Natural gas futures finished sharply higher last week as traders prepared for the start of the first extremely cold temperatures of the early winter season, while continuing to monitor the forecast for the cold to linger until November 22-24.
The week started with a gap higher opening on Monday and buyers propped up the market all week even in the wake of a weekly government storage report that showed a larger-than-expected injection. The move served as proof that traders are paying more attention to the weather forecast than the stale government data.
Last week, January Natural Gas futures settled at $3.721, up $0.437 or +13.13%.
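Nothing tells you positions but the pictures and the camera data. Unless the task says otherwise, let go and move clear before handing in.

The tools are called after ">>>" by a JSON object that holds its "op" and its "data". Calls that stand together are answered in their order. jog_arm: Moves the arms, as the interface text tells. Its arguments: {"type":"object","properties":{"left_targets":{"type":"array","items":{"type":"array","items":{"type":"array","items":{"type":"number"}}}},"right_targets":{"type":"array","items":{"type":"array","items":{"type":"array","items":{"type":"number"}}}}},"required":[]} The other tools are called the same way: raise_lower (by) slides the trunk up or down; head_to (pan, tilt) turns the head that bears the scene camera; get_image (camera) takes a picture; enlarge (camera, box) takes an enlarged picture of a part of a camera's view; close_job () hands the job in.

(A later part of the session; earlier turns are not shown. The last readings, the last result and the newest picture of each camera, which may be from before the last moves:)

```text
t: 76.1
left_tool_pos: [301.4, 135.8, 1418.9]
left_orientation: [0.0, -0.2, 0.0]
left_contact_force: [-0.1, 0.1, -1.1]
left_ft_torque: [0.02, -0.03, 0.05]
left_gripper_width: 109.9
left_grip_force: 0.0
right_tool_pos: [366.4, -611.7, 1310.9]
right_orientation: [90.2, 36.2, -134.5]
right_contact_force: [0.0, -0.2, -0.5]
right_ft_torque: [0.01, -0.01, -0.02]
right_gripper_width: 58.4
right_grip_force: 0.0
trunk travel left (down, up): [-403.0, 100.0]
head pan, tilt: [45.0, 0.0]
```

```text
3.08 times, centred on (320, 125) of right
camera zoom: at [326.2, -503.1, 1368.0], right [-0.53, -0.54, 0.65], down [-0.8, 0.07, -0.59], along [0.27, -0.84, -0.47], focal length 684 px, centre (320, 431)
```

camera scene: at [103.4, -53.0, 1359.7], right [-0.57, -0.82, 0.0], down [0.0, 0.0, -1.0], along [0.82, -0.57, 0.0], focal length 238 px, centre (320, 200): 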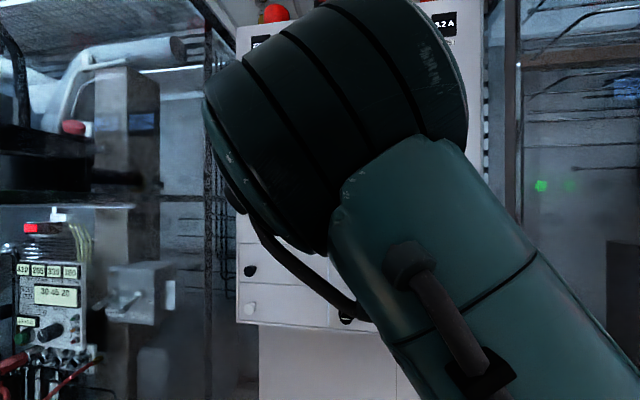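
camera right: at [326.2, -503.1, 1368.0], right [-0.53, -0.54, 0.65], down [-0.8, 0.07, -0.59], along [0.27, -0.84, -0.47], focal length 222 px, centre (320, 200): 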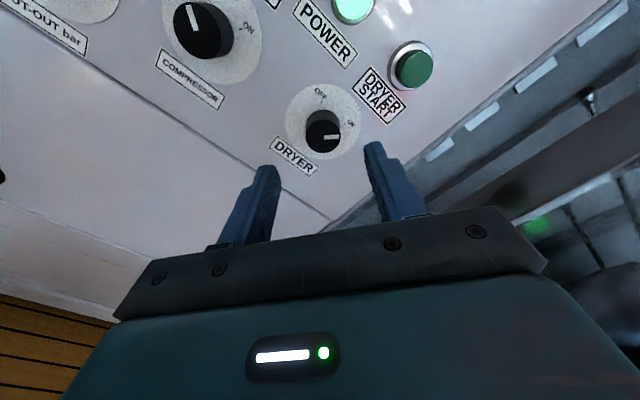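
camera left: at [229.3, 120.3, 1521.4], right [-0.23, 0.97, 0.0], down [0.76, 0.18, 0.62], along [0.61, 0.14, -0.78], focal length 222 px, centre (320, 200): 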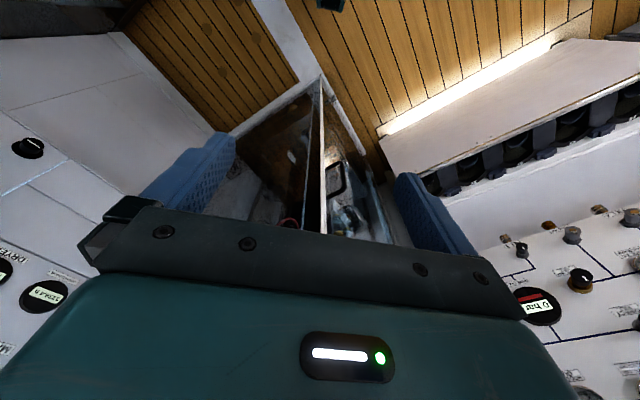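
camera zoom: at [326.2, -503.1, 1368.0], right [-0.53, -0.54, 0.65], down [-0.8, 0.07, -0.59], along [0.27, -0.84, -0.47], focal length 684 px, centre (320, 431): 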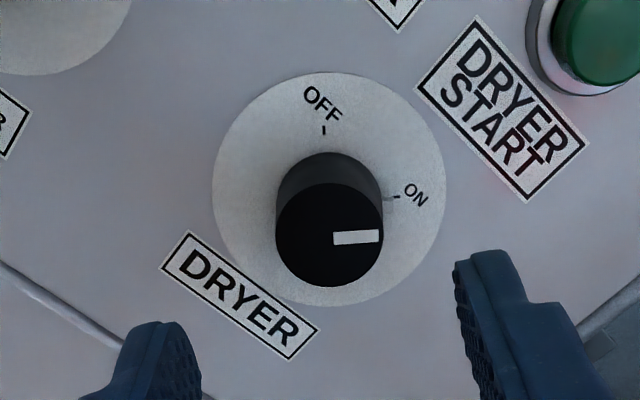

U.S. Energy Information Administration (EIA) Report
On Thursday, the EIA reported a 65 Bcf injection in its weekly U.S. natural gas storage report for the week-ending November 2. This was on the high side of the consensus figure which came in at 58 Bcf.
Total stocks now stand at 3.208 trillion cubic feet, down 580 billion cubic feet from a year ago, and 621 billion below the five-year average, the government said.
Short-Term Weather Outlook
According to NatGasWeather.com for the period November 9 to November 15, “Cold air will continue to spread across the Great Lakes and east-central U.S. today, including into portions of Texas and the South. Lows behind the cold front will reach the teens to 30’s, locally single digits. The East will be mild again today with highs mostly of 50s to 70s, but cooling this weekend into the 30s to near 50F. The southern U.S. will be mild to warm with highs of upper 40s to 60s, locally 70s. California and the Southwest will be warm with highs of 60s to 80s, while colder over the interior West. Overall, demand will be high, locally very high.”
As of Friday, Bespoke Weather Services is no longer looking for long-range warmer temperatures.
Bespoke said Friday, “Now, we no longer have as strong a long-range warm signal and instead see production still off highs, imports still very low and burns revised slightly tighter.”
The firm went on to say, “Between a daily balance picture that is still relatively tight, model guidance that is struggling with the medium-term pattern and has now added” heating degree days “in consecutive runs, and expectations of cash running up over the $3.70 level today, we could easily see the front of the natural gas strip move towards the $3.70 level today before any reversal on long-range warmth takes place.”
The direction of the January Natural Gas market this week will be determined by the European weather model. This issue was raised on Friday. NatGasWeather put it this way, “The focus of the midday and afternoon updates will be on if the milder European model Nov. 22-24 trends colder, or if the colder” Global Forecast System trends milder for this period, the firm said. This could prove “another potentially dangerous weekend to hold…depending on which one ultimately wins out.”
Prices could gap again on Monday if the European model extends the forecast for cold temperatures beyond November 24. We could see a gap lower if the forecast calls for a return of average temperatures before November 22.
Nonetheless, NatGasWeather says deficits are “set to balloon two EIA reports out on next week’s much colder than normal temperatures.” They went on to say, “This should keep the background state solidly bullish, where even a neutral pattern is likely to be considered cold enough since it would keep deficits from improving, buying time until more ominous cold proves returns.”